* BEGIN Supplied material *

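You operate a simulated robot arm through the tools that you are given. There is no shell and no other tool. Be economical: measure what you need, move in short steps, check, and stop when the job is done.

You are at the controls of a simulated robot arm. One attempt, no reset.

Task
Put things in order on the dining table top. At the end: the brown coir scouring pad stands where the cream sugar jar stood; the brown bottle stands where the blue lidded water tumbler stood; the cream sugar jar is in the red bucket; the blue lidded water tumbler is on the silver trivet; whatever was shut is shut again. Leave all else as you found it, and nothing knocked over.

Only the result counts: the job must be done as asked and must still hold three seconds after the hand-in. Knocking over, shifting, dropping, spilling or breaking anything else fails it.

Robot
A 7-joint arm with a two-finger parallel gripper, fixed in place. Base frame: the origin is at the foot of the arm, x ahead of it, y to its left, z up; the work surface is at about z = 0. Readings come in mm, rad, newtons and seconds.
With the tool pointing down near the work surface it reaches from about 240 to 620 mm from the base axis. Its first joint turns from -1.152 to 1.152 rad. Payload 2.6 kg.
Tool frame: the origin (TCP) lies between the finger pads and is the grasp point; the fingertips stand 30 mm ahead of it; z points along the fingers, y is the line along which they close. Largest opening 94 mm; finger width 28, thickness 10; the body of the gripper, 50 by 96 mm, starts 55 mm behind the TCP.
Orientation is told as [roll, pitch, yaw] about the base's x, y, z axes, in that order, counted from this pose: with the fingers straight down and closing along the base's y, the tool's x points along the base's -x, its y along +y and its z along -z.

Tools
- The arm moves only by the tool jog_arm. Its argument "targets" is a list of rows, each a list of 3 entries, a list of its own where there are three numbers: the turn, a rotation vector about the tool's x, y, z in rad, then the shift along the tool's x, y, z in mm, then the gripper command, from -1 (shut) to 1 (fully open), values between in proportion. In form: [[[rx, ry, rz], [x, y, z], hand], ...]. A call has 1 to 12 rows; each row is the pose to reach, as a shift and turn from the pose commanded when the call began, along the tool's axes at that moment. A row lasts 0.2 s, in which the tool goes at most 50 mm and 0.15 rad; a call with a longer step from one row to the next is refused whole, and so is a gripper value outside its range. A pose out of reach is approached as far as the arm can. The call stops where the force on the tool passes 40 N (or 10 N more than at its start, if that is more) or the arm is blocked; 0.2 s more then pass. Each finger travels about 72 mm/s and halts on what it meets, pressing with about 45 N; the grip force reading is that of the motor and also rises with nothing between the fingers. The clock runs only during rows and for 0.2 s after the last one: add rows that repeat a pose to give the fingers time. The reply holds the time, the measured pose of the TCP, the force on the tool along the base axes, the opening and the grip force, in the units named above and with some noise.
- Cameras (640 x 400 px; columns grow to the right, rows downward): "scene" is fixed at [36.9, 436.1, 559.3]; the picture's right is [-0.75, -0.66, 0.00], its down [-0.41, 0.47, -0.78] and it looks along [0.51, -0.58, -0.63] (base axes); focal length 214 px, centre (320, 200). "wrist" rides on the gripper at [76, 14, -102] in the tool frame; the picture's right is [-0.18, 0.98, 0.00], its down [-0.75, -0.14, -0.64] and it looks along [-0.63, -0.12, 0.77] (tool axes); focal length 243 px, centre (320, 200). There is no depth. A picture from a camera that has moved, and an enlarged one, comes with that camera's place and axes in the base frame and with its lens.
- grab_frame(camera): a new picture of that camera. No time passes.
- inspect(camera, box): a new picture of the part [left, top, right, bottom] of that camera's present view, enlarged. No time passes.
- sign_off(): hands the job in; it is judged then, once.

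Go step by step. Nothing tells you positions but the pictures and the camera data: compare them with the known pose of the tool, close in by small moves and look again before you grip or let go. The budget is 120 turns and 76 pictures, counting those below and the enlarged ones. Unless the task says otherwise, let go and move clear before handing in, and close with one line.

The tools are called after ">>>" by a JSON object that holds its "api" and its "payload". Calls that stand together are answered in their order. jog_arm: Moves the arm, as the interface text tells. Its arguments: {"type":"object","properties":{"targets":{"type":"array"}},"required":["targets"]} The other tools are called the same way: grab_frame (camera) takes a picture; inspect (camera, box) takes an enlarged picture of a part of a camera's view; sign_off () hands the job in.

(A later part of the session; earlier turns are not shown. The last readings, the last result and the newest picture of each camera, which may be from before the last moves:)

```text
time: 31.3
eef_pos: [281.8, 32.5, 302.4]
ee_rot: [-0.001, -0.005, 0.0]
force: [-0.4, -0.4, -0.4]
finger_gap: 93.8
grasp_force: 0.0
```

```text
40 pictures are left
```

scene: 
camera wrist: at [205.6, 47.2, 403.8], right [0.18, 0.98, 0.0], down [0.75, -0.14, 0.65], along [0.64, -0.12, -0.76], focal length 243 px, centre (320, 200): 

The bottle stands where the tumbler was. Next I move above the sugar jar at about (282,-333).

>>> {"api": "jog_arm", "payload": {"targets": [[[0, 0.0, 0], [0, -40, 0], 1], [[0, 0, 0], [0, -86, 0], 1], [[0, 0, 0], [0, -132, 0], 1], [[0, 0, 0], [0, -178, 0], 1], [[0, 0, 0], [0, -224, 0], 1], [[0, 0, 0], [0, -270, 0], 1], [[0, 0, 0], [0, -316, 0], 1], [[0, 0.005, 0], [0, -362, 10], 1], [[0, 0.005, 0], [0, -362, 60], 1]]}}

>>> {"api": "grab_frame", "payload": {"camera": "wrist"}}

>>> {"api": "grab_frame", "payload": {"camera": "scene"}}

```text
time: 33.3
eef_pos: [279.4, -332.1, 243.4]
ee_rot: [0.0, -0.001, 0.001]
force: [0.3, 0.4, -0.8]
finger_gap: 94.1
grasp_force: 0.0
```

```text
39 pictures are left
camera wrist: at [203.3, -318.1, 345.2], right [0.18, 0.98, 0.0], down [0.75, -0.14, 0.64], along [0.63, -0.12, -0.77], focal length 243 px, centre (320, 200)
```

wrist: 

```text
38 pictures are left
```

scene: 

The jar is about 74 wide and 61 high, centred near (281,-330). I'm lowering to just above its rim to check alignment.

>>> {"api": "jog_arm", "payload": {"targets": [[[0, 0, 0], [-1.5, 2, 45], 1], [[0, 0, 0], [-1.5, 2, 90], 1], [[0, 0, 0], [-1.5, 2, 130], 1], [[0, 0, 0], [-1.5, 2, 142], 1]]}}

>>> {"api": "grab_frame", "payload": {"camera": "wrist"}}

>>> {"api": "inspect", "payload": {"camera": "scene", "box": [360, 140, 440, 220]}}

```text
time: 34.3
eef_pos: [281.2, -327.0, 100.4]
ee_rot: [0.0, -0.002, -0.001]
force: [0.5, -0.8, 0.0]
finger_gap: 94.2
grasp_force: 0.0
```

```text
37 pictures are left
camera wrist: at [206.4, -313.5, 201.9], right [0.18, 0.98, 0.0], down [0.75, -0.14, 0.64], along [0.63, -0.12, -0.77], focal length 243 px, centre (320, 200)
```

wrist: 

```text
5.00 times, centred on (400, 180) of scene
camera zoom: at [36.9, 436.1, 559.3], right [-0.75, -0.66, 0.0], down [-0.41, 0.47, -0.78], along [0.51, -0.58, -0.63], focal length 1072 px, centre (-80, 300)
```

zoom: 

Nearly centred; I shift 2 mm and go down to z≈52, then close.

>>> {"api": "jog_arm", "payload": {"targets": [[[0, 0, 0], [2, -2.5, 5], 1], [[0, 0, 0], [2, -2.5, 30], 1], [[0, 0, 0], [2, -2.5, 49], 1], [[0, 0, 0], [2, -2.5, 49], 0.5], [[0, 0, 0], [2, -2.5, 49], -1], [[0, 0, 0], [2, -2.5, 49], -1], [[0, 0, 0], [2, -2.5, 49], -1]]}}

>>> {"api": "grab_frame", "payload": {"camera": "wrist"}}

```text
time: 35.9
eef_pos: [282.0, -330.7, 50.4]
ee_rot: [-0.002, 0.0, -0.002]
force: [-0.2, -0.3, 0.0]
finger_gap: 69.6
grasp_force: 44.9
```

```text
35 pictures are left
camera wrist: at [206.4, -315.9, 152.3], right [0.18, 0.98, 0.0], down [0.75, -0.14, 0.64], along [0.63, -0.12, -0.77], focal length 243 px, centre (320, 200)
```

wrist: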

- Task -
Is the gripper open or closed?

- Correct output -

* END Supplied material *

- Task -
Reproduce exactly the lines from the one containing "With the tool" through the one containing "Tool frame: the", inclusive, and nothing else.

- Correct output -
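With the tool pointing down near the work surface it reaches from about 240 to 620 mm from the base axis. Its first joint turns from -1.152 to 1.152 rad. Payload 2.6 kg.
Tool frame: the origin (TCP) lies between the finger pads and is the grasp point; the fingertips stand 30 mm ahead of it; z points along the fingers, y is the line along which they close. Largest opening 94 mm; finger width 28, thickness 10; the body of the gripper, 50 by 96 mm, starts 55 mm behind the TCP.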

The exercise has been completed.